▶ Extract to read
Support `array_filter` on arrays of structs

[aalexandrov]

• Status: Draft
• Date: January 2025

TL;DR

When we initially rolled out the STRUCT feature, we decided to add support for STRUCT functions on a "need to" basis.

One of our newest customers is heavily relying on complex struct types for their data model.
As part of their on-boarding process, they are asking us to add STRUCT support to some of the missing primitives.
The current feature request (FIR-51585) is to handle structs in array_filter, but I can envision similar requests in the future for other functions (for example array_sort).

To move forward, we first need to decide how to approach adding STRUCT support to functions that not only operate on, but also produce structs or arrays of structs.

Background

One of the design goals of adding STRUCT support was to integrate well with existing optimizer features (such as column pruning). The current approach to achieve this is to treat STRUCT columns as a planner-level concept and eliminate them as part of the optimization pipeline. We achieve this by pulling struct and struct_array(...) calls from the leafs up towards the root of the logical query plan using a family of StructPullUpThrough<Op>Rule rules. After this transform, the STRUCT value is ideally constructed only once at the plan root, and all other optimizer features (such as the Project<Op>TransposeRule rules that implement column pruning) can continue working without further modifications.

▶ Given information
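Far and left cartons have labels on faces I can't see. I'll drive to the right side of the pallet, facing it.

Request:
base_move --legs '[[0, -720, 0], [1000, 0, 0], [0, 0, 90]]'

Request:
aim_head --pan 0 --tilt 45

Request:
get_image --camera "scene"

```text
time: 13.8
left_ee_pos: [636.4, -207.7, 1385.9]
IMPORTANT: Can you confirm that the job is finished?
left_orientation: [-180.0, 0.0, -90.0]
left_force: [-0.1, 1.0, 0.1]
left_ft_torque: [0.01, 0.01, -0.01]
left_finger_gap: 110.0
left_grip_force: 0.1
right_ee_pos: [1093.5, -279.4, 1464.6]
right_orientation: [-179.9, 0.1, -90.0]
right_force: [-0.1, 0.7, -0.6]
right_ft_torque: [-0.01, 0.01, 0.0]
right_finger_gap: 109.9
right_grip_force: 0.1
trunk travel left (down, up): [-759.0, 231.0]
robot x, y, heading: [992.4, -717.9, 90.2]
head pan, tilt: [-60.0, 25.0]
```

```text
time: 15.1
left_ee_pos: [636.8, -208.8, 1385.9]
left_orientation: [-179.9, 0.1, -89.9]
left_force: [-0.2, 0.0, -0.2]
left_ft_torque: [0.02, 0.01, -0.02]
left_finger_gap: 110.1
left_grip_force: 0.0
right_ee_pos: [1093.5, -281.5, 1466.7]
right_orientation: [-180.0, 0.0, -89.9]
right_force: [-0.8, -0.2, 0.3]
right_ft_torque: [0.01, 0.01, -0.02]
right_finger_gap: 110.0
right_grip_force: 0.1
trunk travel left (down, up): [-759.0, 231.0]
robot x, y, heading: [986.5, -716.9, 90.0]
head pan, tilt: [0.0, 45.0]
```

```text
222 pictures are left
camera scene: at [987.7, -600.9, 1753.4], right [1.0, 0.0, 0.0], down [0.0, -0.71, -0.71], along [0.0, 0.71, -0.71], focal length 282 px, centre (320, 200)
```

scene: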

▶ Direction
Extend the extract to read, starting right after its last sentence.

▶ Answer to the task
Detailed design

We are currently discussing two solutions.

Solution 2 works for array_filter, and can also be applied to array_sort, which AFAICT are the only two array_~ functions that don’t support STRUCT values.

Solution 1 is more general, but is at odds with some optimizer invariants that are baked into the current design and implementation of the STRUCT type, and will require more work both in the optimizer and planner compared to Solution 2.

Solution 1: Runtime Implementation

The first solution is to have a runtime implementation of array_filter that can operate on arrays of structs. This is also aligned with our the strategy that we last aggreed.

Pros

1. Simple filters should work out of the box.
2. If we resolve the conceptual limitations (see the Cons section below), we can apply the same strategy for all other runtime functions.

Cons

1. This introduces a new STRUCT constructor.

This might seem benign at first, but it has far-reaching consequences for the optimizer. Currently, the only way to create STRUCT values is either through a struct or a struct_array call. Consequently, the optimizer assumes the constituent fields of a struct expression can be extracted by traversing a tree of struct / struct_array calls to its leafs. This assumption is baked into various places:

• Most of the functionality in StructPullUpUtils, and consequently in all StructPullUp~Rule rules.
• Reduction rules that involve STRUCT expressions.
• Producing a projection of the physical columns when inserting into tables with STRUCT columns.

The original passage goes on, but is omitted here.